#### EXCERPT
━━━━━━━━━━━━━━━━
Fifth Sunday in Ordinary Time, Year B
Are you restless?
I know I am. In many ways, if we look to the world around us, at our own community, within our own families, and in our own hearts, I suspect we will see there a restlessness which is a sort of characteristic of our society and time.
Because our life is noisy, it’s messy, and it’s often painful.
Yet, deep within each of us, deep below the noise, and the mess, and the pain, we all still have this desire for happiness, and that is true even especially during those times in life when happiness seems pretty far away. In fact, this is not merely a Christian notion, either. The Ancient Pagan Philosophers knew it too, even if their foundations are different from ours, because it’s a human reality. Aristotle, for example, begins his writings on Ethics by saying that “All people desire happiness.”
And, as we see from our first reading, happiness was a desire of the early Jewish people, too. Around the same century that Aristotle was writing our search for happiness, Job was lamenting that he will never see happiness again.
The restlessness and brokenheartedness which we often feel is just the same as the restlessness and brokenheartedness that was felt those millennia ago, because what we are looking for is the same.
So, if we all want to be happy, if we all have this desire for happiness and fulfillment, then what’s stopping us from finding it?
━━━━━━━━━━━━━━━━
#### SOURCE DATA
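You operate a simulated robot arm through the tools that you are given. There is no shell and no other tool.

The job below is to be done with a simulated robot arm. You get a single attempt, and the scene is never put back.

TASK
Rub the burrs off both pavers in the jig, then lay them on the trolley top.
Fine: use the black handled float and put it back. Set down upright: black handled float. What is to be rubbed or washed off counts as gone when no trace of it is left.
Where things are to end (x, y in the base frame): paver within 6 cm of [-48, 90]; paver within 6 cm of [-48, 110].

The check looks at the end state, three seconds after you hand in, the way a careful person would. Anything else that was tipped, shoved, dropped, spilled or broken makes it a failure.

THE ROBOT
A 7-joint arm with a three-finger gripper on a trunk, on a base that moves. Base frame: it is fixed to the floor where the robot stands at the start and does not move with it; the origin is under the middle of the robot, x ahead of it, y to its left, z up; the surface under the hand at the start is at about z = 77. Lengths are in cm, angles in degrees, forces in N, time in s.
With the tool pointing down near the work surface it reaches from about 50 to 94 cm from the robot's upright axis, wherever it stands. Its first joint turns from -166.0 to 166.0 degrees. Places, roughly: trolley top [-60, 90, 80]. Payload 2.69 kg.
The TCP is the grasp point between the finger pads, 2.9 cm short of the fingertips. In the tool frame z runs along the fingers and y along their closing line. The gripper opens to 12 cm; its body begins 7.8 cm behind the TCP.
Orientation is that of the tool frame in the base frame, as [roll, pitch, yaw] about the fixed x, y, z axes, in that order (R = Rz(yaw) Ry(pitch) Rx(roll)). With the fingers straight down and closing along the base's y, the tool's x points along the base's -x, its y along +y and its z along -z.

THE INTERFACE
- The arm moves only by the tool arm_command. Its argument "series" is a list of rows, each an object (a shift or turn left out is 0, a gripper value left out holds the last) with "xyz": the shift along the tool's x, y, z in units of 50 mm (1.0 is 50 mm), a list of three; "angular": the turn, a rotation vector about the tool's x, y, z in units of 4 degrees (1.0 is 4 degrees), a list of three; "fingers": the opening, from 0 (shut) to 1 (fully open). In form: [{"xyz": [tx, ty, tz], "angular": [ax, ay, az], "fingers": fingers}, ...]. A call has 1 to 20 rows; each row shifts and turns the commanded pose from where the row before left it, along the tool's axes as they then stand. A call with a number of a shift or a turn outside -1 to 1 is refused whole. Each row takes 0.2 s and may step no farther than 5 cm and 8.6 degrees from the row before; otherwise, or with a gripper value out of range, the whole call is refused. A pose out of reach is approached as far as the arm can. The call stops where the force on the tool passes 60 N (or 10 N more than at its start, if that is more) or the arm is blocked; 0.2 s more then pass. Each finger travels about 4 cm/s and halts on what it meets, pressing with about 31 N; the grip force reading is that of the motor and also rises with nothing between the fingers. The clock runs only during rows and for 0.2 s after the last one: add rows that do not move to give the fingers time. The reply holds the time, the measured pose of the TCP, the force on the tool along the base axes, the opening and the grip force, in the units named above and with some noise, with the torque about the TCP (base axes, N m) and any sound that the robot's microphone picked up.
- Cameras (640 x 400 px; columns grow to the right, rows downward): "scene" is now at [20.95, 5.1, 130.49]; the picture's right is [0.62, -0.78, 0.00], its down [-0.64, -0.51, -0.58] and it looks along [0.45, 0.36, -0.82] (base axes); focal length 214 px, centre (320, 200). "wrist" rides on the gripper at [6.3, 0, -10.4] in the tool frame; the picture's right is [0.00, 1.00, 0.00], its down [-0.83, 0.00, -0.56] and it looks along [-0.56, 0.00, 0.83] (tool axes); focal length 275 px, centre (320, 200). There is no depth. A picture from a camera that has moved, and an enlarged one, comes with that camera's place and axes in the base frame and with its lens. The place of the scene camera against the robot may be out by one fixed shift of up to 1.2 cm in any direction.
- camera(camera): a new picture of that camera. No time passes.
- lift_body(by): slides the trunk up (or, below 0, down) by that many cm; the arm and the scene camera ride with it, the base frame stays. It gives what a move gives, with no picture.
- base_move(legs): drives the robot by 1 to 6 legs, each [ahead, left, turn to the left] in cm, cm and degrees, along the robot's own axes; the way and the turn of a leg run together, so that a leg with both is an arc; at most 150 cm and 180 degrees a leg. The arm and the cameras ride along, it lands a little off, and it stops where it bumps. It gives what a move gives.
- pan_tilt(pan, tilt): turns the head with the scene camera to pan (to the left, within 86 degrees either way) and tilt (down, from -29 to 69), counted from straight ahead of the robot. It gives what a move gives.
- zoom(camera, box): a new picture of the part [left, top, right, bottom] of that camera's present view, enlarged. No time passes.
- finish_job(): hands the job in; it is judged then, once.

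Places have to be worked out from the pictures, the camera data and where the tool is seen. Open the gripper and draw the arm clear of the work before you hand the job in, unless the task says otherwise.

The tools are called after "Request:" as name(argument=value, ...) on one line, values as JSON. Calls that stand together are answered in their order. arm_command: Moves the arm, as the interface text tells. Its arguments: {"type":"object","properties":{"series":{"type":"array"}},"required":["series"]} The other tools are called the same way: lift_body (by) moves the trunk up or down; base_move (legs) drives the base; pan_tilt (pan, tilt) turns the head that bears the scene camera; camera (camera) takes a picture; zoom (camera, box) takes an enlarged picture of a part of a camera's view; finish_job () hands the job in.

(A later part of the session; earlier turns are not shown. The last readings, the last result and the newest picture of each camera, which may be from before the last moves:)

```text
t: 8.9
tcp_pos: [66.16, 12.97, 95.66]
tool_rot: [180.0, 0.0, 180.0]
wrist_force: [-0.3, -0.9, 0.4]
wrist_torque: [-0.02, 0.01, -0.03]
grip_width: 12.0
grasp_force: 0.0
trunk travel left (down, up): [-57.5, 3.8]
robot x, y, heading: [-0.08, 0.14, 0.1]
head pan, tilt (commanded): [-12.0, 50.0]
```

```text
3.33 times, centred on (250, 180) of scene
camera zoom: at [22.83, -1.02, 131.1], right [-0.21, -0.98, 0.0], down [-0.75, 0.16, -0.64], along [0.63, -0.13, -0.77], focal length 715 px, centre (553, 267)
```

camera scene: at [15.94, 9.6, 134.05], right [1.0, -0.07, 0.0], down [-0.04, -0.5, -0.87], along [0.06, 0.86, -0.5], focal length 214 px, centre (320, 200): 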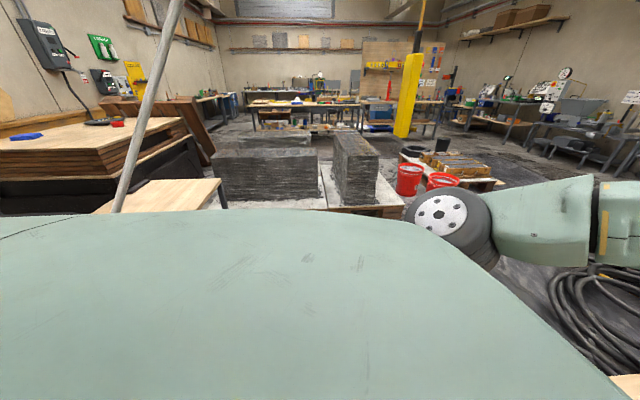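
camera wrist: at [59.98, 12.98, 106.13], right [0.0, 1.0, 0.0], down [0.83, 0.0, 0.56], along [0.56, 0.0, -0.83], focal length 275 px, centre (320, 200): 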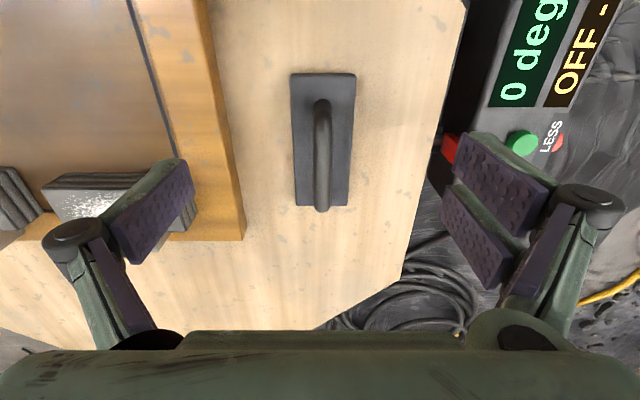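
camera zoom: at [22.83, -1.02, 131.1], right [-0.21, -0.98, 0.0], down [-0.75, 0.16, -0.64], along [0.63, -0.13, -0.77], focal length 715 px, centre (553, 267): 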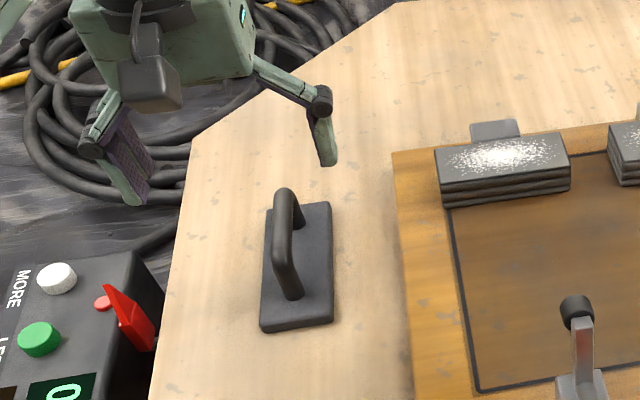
━━━━━━━━━━━━━━━━
#### TASK TO CARRY OUT
Extract from the excerpt the words running from "Yet, deep within" to "see happiness again.".

#### WRITTEN REPLY
Yet, deep within each of us, deep below the noise, and the mess, and the pain, we all still have this desire for happiness, and that is true even especially during those times in life when happiness seems pretty far away. In fact, this is not merely a Christian notion, either. The Ancient Pagan Philosophers knew it too, even if their foundations are different from ours, because it’s a human reality. Aristotle, for example, begins his writings on Ethics by saying that “All people desire happiness.”
And, as we see from our first reading, happiness was a desire of the early Jewish people, too. Around the same century that Aristotle was writing our search for happiness, Job was lamenting that he will never see happiness again.